Buying a used car can save you a lot of money. And you’ll be spoilt for choice too.

On the other hand, used cars come with greater uncertainty. It’s not always easy to find out about the car’s history, or how well it has been cared for.

But if you are thorough, you can buy a good car, grab a bargain and drive home happy.

Check the car

Have a good look at the car, inside and out. Always do this in the daytime and it’s a good idea to take someone else along with you for a second pair of eyes.

The AA has a useful checklist for what to look out for when inspecting a used car and if you're not sure or not comfortable doing all these checks yourself,  then get a professional to look at the car for you.

It’s essential you test drive the car. But before you do, check with your insurance company that you’re covered to drive another car - you can arrange temporary cover if not - and take proof of your insurance with you when going to view the car.

Do your research and find out that the vehicle is worth. Ask yourself, is it too good to be true?

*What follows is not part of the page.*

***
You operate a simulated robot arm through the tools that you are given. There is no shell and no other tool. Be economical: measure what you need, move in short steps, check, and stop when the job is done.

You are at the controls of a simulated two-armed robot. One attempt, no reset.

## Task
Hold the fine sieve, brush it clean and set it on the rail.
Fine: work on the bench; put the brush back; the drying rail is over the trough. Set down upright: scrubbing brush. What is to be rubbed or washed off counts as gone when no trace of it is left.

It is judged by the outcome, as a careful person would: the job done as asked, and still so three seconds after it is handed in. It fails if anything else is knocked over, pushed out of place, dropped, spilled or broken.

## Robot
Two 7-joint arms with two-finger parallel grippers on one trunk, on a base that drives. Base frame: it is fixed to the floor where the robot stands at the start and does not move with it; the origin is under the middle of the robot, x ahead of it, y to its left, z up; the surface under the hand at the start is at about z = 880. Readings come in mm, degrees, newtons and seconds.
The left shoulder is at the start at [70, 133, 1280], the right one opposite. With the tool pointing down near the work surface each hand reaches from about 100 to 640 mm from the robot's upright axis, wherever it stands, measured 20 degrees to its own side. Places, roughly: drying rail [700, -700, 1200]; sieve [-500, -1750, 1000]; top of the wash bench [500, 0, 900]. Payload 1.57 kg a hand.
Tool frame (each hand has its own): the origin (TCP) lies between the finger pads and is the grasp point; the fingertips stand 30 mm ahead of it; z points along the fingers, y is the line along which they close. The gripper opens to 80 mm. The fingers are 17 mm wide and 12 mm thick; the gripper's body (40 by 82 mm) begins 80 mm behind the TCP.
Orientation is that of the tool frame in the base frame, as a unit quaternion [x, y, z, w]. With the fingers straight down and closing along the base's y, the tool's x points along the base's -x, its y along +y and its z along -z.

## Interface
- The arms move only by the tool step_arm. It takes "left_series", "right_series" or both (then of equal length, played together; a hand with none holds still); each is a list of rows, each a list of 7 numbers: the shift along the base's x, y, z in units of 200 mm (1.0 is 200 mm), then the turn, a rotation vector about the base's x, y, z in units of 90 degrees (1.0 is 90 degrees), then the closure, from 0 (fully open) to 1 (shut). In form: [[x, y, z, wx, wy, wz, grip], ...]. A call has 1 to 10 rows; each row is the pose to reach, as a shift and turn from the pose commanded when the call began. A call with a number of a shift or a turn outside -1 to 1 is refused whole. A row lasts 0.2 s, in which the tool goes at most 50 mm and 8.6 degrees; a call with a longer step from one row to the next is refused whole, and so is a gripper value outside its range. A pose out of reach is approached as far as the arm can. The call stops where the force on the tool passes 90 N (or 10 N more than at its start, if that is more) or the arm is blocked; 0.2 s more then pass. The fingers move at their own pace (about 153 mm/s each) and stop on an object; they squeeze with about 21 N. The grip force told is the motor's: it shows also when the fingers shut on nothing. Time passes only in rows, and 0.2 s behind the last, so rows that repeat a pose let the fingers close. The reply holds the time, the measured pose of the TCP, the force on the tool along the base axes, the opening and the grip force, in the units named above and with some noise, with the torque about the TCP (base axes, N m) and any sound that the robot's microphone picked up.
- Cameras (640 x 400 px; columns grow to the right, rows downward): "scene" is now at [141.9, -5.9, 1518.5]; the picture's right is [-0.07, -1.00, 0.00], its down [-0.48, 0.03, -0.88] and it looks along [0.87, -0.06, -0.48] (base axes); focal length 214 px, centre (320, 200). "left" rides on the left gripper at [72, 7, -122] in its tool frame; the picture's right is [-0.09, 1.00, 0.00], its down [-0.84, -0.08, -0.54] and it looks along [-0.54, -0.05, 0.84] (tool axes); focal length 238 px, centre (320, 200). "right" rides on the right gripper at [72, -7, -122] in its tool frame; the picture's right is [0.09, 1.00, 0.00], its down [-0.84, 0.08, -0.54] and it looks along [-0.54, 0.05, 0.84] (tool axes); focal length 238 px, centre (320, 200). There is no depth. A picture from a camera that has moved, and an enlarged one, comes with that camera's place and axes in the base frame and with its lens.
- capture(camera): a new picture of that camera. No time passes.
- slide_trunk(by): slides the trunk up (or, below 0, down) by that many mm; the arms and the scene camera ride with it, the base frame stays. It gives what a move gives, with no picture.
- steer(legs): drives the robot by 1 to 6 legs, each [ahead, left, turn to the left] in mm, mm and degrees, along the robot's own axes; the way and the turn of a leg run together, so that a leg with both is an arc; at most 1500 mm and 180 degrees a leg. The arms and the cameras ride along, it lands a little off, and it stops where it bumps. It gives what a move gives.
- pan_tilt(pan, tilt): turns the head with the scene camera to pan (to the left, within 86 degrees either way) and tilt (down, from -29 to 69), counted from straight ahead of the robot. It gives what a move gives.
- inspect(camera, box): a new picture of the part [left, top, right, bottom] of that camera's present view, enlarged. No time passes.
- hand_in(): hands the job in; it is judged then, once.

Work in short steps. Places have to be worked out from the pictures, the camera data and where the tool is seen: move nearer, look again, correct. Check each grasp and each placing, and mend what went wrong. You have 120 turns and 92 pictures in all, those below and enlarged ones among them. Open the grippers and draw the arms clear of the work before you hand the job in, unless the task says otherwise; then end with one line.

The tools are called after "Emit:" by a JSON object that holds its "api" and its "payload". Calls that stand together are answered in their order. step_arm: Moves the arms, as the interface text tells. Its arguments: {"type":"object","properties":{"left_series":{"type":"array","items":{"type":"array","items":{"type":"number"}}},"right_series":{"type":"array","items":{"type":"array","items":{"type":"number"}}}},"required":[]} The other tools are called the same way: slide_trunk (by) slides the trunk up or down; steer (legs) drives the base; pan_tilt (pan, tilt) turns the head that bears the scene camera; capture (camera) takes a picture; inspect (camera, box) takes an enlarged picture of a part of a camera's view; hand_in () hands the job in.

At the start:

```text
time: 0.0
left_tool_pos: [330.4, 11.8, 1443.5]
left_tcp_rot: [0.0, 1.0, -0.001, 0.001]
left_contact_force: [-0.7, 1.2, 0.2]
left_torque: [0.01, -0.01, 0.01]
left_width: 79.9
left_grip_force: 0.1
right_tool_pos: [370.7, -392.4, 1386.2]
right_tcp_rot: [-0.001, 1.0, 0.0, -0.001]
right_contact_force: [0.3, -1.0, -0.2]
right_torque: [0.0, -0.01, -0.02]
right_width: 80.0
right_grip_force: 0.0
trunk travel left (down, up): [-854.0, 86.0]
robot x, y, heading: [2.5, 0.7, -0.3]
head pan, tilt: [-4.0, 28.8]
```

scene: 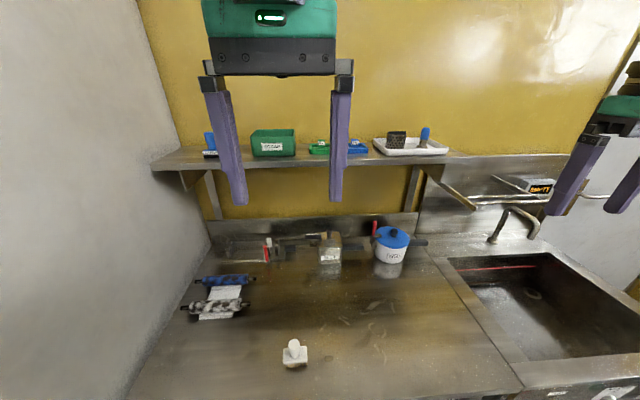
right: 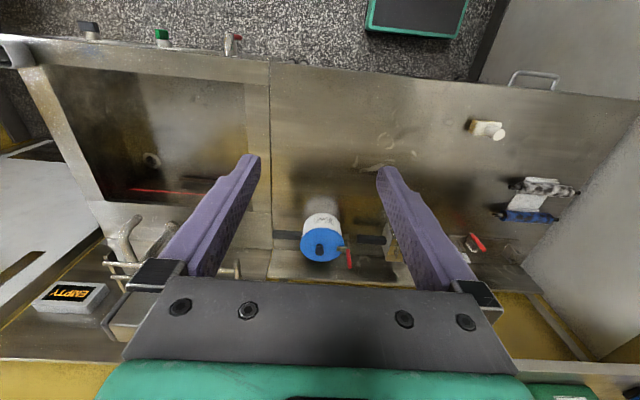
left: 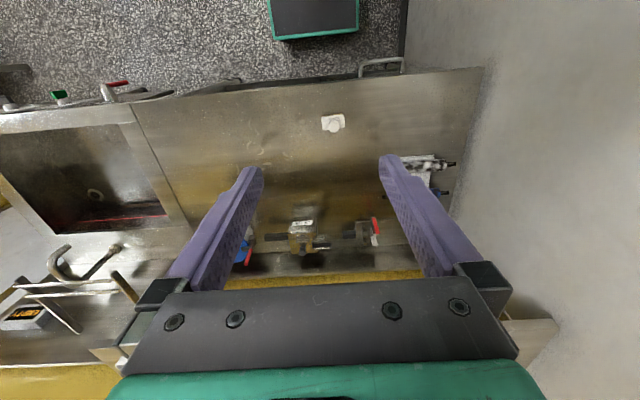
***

Make sure the paperwork is right

Always make sure all the paperwork is in order before buying a used car.

To do all the right checks, you'll need details including the vehicle's registration number, make, model, MOT test number and V5C vehicle registration certificate (log book), which tells you the basics about the car’s ownership history.

Check the log book carefully, to ensure it matches the details you’ve been given.

Seek out the vehicle identification number (VIN) on the car, and ensure it matches the one in the log book. The VIN serves as the vehicle’s unique fingerprint and is normally found on the driver's side at the corner of the dashboard where it meets the windshield, or by driver's side door post.

The Police advise buyers to look at the quality of VIN stickers and consider: do they appear bright and freshly printed or do they look fuzzy or distorted? Both may be an indication something may be wrong or cloned.

Check that the details you've been given match DVLA's information at its website. This will tell you about:

  • when its current vehicle tax expires
  • when its MOT expires
  • the date it was first registered
  • colour
  • engine size
  • year of manufacture
  • CO2 emissions
  • tax rate

Then enter the car’s registration number to check the past results of a vehicle’s MOT tests, including:

  • if it passed or failed
  • the mileage recorded when it was tested
  • where each test was done
  • what parts failed at each test, and if any parts had minor problems
  • when its next MOT is due. The longer the period before the next MOT is due, the better.

The same search will tell you if the manufacturer has recalled a vehicle, part or accessory because of a serious safety problem.

For extra peace of mind, you can also pay as little as £10 for an organisation such as the RAC, AA, or HPI Check to do a data check. They’ll check for things like:

  • Stolen, scrapped or write-off alerts
  • Previous plates or colour changes
  • Outstanding finance
  • Mileage discrepancies
  • A private sale and dealer valuation
  • Road tax costs and fuel expenses

The police go one step further and urge other checks including:

  • Contact any garage that has carried out service to warranty work and confirm the details. In addition, check the quality of the paper documents and consider whether they might be false.
  • Be cautious if buying a car with only one key as most stolen vehicles are only ever taken with one key.
  • Ask to see some photo ID of the seller and check the name matches the name in the log book.
  • Arrange to buy the car at the seller's home or business address, rather than from a car park or street. Ask to see utility bills to confirm it’s their address.
  • Ask the seller why they're selling the vehicle. Does it sound believable? Beware of sellers selling on behalf of 'friends' or 'relations’.

What do after you hand over your money

Finally, if you buy the car avoid using cash. Paying with a debit or credit card provides you with better protection.

Make sure the seller writes a receipt for you. This should include the make, model, engine size, registration and chassis number, plus your address, the seller’s address and the amount paid.

It should then be signed and dated by both of you.

Once you've bought the vehicle, you have to register it, insure it and tax it. The car tax won’t be transferred with the vehicle, so you must tax it before you can use it.